DATASET SECTION
_ _ _ _ _

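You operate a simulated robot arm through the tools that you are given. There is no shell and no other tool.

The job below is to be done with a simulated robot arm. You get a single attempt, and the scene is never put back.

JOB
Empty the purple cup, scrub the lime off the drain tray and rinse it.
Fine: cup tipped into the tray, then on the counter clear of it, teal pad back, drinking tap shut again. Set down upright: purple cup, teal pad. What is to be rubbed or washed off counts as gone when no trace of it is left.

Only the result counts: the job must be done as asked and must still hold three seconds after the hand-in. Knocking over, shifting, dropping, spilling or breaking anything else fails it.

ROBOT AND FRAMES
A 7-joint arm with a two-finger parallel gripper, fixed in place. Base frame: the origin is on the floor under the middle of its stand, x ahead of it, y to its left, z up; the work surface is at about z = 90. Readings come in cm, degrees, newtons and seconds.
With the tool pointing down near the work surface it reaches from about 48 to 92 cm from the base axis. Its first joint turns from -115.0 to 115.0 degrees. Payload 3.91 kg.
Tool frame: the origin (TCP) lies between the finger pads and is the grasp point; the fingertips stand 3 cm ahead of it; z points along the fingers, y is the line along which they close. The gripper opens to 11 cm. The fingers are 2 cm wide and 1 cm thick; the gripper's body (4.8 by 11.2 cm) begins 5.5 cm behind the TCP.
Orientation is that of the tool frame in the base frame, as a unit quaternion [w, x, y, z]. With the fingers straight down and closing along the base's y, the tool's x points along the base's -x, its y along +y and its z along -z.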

_ _ _ _ _

YOUR INSTRUCTIONS
Beginning at the top of the data, please return every line until and including the line containing "ROBOT AND FRAMES", copied exactly, and nothing past it.

EXERCISE OUTPUT
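You operate a simulated robot arm through the tools that you are given. There is no shell and no other tool.

The job below is to be done with a simulated robot arm. You get a single attempt, and the scene is never put back.

JOB
Empty the purple cup, scrub the lime off the drain tray and rinse it.
Fine: cup tipped into the tray, then on the counter clear of it, teal pad back, drinking tap shut again. Set down upright: purple cup, teal pad. What is to be rubbed or washed off counts as gone when no trace of it is left.

Only the result counts: the job must be done as asked and must still hold three seconds after the hand-in. Knocking over, shifting, dropping, spilling or breaking anything else fails it.

ROBOT AND FRAMES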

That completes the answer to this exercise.